───── Text section ─────

この構成であれば、第1センサ要素及び第2センサ要素の相対位置に基づくインダクタンス変化を大きくすることができ、位置センサの分解能をさらに向上することができる。また、導体層を保護するために、前記端面において複数の前記導体層が露出していない構成としても良い。
【0011】
前記第1センサ要素及び前記第2センサ要素は、互いに同一の積層構成を有する多層基板であることが望ましい。
この構成であれば、第1センサ要素となる多層基板と、第2センサ要素となる多層基板との熱膨張量が同じとなり、温度変化した場合の熱膨張量の違いによる測定誤差を低減することができる。また、第1センサ要素となる多層基板と、第2センサ要素となる多層基板とを互いに同一の積層構成とすることで、単一の多層基板から第1センサ要素及び第2センサ要素を製作することができ、製造コストを低減することができる。
【0012】
第1センサ要素及び第2線センサ要素の具体的な実施の態様としては、前記第1センサ要素及び前記第2センサ要素は、互いに隙間を空けて同心円状に配置された円環形状をなすものであることが望ましい。

───── Available data ─────

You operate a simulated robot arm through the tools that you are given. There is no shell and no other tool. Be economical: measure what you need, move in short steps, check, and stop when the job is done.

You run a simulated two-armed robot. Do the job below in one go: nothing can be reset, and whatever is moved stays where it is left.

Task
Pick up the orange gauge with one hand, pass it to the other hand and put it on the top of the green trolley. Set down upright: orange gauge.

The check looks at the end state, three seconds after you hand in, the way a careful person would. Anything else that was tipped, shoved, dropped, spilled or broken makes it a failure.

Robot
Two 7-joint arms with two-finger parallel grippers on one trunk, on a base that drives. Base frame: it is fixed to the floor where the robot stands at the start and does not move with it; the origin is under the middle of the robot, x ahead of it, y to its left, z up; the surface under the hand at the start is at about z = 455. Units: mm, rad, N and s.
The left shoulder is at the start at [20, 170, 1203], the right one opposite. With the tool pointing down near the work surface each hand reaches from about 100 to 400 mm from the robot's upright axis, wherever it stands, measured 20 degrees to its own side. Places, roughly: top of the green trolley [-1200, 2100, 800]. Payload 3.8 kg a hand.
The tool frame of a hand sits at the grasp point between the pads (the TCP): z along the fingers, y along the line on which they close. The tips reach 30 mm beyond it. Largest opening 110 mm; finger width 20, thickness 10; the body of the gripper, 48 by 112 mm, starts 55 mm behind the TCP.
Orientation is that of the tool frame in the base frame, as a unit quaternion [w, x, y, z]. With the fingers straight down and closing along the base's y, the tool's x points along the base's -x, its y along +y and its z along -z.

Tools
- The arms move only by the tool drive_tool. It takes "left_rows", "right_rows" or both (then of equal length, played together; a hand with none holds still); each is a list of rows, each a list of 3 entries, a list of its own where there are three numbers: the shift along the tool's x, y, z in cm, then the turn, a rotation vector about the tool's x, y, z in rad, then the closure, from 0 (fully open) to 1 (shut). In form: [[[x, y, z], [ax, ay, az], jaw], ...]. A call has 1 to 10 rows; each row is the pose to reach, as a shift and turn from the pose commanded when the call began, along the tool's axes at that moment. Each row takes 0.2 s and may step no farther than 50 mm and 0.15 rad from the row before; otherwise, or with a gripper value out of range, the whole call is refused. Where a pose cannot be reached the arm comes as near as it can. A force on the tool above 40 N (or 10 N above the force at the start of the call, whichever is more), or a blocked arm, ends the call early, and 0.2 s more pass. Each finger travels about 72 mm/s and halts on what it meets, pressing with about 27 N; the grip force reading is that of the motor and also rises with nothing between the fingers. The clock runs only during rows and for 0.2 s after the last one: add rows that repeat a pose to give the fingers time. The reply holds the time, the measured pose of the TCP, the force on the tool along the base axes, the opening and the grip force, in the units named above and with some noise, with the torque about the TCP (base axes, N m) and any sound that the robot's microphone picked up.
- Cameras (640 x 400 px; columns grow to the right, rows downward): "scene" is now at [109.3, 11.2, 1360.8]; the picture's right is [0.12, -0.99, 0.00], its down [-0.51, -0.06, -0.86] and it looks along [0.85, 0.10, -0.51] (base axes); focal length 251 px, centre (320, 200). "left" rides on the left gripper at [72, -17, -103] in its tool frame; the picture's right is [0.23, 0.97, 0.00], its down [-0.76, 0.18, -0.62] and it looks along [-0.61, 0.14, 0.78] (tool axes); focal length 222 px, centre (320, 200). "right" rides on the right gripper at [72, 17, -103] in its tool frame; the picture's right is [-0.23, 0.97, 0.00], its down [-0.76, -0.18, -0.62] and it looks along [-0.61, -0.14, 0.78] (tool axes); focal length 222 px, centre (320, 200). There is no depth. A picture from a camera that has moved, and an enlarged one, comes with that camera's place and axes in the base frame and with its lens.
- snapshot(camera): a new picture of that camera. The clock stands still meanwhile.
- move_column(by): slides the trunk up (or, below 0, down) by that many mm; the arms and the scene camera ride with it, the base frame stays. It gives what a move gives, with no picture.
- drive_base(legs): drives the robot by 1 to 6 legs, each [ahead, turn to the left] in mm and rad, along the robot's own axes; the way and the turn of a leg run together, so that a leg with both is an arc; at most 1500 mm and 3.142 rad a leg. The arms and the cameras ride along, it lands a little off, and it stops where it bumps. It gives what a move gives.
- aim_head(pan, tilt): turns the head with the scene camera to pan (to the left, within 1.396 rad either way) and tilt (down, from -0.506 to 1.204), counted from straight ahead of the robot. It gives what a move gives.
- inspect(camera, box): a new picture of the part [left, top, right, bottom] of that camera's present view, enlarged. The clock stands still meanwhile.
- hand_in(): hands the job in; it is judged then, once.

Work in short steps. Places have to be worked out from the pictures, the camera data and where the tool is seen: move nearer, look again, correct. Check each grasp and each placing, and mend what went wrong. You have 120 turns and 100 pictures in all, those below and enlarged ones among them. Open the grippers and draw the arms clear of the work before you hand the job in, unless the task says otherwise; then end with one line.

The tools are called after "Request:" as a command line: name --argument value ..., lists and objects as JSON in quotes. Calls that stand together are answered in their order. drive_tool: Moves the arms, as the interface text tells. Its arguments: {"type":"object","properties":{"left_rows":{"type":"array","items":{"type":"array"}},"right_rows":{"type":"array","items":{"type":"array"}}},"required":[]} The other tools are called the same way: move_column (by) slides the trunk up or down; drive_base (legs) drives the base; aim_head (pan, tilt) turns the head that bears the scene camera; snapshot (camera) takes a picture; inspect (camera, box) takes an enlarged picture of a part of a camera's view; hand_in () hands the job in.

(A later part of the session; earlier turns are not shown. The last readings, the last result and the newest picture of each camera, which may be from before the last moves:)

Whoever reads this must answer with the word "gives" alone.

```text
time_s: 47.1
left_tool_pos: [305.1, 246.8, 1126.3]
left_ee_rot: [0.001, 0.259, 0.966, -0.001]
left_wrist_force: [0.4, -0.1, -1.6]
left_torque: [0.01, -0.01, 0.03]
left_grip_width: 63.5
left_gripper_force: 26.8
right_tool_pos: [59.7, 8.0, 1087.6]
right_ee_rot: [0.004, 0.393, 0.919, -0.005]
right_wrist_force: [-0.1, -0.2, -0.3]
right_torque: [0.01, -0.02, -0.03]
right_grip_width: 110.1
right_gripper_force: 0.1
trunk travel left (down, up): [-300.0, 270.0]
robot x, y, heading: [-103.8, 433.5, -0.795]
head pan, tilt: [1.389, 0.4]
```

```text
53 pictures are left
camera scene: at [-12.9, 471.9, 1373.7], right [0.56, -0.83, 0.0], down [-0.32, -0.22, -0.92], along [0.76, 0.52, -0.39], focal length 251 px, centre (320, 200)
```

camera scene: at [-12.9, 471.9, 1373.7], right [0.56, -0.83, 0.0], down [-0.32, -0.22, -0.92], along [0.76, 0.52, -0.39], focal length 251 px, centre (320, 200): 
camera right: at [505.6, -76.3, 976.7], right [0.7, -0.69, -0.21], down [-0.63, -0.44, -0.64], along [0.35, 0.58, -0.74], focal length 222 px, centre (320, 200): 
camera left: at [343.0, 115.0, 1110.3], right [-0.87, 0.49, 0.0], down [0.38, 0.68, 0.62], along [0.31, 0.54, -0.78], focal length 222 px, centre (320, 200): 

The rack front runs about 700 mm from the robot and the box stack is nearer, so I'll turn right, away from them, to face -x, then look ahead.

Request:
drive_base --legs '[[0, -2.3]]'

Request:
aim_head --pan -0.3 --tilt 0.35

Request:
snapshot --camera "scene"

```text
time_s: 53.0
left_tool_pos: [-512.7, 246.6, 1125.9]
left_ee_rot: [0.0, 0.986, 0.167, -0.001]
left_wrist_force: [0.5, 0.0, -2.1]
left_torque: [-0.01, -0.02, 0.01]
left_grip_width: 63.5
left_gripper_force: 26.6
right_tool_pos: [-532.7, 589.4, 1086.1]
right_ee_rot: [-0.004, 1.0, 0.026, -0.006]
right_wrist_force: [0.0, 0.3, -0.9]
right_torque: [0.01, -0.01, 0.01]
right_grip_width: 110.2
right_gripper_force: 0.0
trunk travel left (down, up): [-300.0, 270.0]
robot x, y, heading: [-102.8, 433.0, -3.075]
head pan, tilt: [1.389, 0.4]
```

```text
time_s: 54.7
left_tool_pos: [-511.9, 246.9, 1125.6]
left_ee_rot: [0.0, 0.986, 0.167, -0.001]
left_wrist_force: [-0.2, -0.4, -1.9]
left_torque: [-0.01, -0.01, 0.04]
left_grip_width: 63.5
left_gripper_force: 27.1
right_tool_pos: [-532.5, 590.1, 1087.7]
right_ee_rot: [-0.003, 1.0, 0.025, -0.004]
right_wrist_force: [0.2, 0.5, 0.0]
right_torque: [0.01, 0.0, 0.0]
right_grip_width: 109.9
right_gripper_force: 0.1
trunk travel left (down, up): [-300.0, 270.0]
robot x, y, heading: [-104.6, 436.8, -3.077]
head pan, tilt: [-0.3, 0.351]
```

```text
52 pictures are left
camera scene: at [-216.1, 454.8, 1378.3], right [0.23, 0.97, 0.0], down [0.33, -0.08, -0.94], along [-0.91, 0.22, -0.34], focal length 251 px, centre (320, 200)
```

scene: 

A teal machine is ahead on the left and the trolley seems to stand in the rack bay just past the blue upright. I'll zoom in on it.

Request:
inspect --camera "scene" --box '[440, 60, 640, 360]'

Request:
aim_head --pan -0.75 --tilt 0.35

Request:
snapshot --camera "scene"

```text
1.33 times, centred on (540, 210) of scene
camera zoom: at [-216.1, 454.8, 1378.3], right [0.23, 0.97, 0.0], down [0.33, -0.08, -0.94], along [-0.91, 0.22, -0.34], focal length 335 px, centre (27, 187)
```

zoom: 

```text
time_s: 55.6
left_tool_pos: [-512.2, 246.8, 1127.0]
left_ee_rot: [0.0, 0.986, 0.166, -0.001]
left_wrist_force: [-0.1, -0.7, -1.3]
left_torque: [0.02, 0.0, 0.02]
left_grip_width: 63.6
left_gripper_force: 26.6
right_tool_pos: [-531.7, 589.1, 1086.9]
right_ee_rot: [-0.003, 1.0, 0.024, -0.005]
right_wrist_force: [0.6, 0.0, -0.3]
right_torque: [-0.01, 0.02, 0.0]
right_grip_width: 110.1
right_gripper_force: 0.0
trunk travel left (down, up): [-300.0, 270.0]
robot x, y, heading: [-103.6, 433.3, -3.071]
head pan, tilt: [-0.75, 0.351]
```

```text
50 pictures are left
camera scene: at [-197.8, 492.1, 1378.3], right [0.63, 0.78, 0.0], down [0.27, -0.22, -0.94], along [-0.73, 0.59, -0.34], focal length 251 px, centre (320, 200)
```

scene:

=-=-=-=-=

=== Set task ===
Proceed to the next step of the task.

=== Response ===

─────

=== Set task ===
Produce the text that comes next in the text section.

=== Response ===
この構成であれば、第1センサ要素及び第2センサ要素の対向面の面積を大きくすることができ、位置センサの分解能を向上することができる。
【0013】
具体的な実施の態様としては、前記第1センサ要素は、前記弁体に接続されたシャフトの外側周面に固定された円環形状をなすものであり、前記第2センサ要素は、前記第1センサ要素の外側周面を取り囲むように設けられた円環形状をなすものであることが望ましい。
【0014】
インダクタンス変化を大きくして、弁体の位置検出の分解能を向上するためには、前記多層基板は、前記複数の導体層がビアにより互いに電気的に接続されていることが望ましい。
【0015】
本発明の流体制御弁は、前記第1センサ要素及び前記第2センサ要素の相対位置によるインダクタンス変化を測定し、当該インダクタンス変化から前記出力値を出力する測定用回路基板を有している。この構成において、流体制御弁の構成を簡単にするとともに小型化するためには、前記測定用回路基板は、前記第1センサ要素及び前記第2センサ要素を収容する空間と同じ空間に設けられていることが望ましい。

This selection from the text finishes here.